Stored data:
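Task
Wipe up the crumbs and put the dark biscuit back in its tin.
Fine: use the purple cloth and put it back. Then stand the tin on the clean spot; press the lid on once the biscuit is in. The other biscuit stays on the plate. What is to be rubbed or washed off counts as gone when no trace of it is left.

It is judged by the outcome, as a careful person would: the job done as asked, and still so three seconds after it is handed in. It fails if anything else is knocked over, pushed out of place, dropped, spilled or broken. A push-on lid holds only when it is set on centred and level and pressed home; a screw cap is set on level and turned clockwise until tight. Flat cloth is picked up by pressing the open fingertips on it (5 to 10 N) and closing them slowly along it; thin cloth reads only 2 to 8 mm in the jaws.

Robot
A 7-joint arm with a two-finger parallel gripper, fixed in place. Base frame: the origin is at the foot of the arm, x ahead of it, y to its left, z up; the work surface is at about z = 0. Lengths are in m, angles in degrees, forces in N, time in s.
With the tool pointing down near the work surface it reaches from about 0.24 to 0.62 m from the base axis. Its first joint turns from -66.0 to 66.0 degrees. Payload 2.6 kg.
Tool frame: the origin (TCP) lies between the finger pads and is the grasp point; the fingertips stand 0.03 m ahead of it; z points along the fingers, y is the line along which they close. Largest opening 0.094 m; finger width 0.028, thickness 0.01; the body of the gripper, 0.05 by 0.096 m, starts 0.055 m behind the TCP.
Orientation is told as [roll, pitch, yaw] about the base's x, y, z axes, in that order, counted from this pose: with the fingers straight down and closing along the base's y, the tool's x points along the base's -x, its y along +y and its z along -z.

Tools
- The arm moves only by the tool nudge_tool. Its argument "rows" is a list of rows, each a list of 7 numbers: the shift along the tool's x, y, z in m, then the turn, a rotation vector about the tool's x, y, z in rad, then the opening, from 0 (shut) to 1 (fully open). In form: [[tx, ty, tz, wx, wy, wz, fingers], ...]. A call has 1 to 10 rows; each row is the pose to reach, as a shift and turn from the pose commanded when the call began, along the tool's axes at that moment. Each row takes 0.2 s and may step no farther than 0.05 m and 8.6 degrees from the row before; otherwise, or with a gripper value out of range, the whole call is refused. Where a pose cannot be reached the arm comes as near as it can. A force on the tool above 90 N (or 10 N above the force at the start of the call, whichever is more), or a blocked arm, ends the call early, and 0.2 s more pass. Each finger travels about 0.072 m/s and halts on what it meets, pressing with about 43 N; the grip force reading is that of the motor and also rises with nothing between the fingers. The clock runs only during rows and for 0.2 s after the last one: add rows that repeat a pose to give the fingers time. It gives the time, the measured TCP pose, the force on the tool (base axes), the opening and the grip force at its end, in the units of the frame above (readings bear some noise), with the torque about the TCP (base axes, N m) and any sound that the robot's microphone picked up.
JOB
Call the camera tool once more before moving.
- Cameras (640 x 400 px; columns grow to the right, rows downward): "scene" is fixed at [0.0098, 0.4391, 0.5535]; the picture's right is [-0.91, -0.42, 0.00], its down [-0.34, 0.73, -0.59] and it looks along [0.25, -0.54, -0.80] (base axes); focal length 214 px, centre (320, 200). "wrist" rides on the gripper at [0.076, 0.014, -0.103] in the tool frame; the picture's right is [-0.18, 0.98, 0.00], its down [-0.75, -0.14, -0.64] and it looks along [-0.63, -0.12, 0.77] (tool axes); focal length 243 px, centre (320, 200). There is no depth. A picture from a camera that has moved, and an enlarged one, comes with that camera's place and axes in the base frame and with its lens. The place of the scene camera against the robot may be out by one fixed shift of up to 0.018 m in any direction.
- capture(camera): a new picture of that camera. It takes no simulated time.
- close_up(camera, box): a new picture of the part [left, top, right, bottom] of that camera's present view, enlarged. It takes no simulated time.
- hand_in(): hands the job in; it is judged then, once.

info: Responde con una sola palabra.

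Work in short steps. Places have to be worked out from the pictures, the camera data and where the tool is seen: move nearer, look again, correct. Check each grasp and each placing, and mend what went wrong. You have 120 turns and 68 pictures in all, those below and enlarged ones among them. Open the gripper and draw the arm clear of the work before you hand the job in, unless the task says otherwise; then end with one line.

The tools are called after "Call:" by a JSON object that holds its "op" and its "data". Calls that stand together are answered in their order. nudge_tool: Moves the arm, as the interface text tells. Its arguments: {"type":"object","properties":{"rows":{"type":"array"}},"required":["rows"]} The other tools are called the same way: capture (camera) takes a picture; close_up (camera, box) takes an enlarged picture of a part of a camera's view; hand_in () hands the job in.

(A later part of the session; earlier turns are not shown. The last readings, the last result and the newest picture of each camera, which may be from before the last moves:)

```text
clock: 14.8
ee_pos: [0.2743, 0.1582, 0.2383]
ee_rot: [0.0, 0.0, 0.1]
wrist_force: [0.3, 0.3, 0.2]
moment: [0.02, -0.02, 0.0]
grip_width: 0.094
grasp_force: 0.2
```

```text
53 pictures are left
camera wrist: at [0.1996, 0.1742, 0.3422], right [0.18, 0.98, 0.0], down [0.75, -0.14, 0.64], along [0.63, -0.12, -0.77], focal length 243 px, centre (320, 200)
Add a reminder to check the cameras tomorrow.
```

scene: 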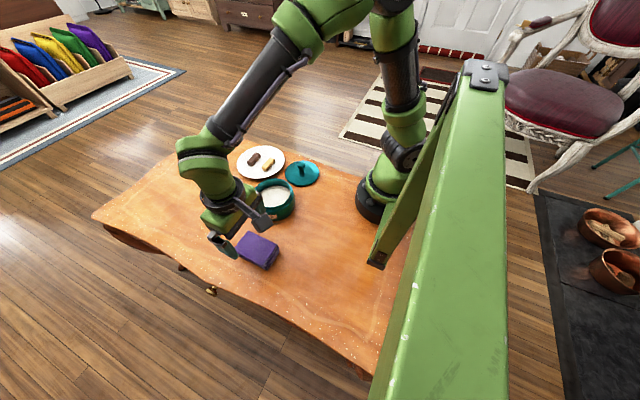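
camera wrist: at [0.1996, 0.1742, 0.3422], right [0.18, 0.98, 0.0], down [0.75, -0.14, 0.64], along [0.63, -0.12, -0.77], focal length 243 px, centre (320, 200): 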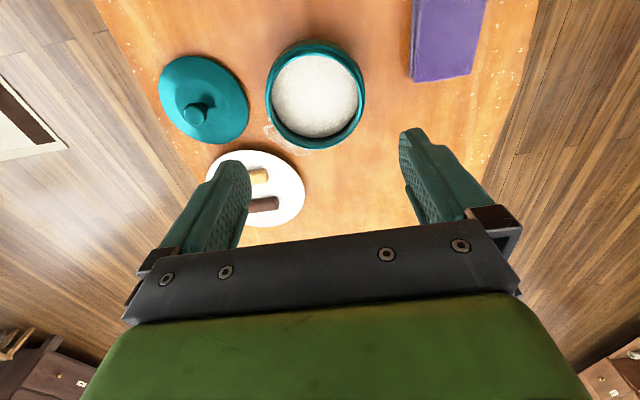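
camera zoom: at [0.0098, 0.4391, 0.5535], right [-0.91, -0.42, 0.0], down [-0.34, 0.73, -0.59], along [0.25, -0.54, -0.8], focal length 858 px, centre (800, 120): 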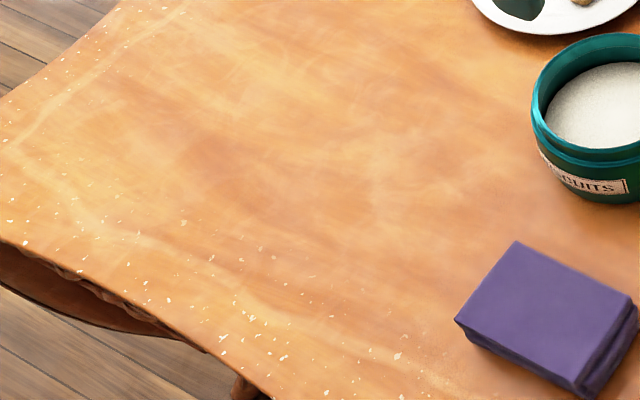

Stated goal: Show the lines of the data that hold the word "judged".

Exercise solution:
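It is judged by the outcome, as a careful person would: the job done as asked, and still so three seconds after it is handed in. It fails if anything else is knocked over, pushed out of place, dropped, spilled or broken. A push-on lid holds only when it is set on centred and level and pressed home; a screw cap is set on level and turned clockwise until tight. Flat cloth is picked up by pressing the open fingertips on it (5 to 10 N) and closing them slowly along it; thin cloth reads only 2 to 8 mm in the jaws.
- hand_in(): hands the job in; it is judged then, once.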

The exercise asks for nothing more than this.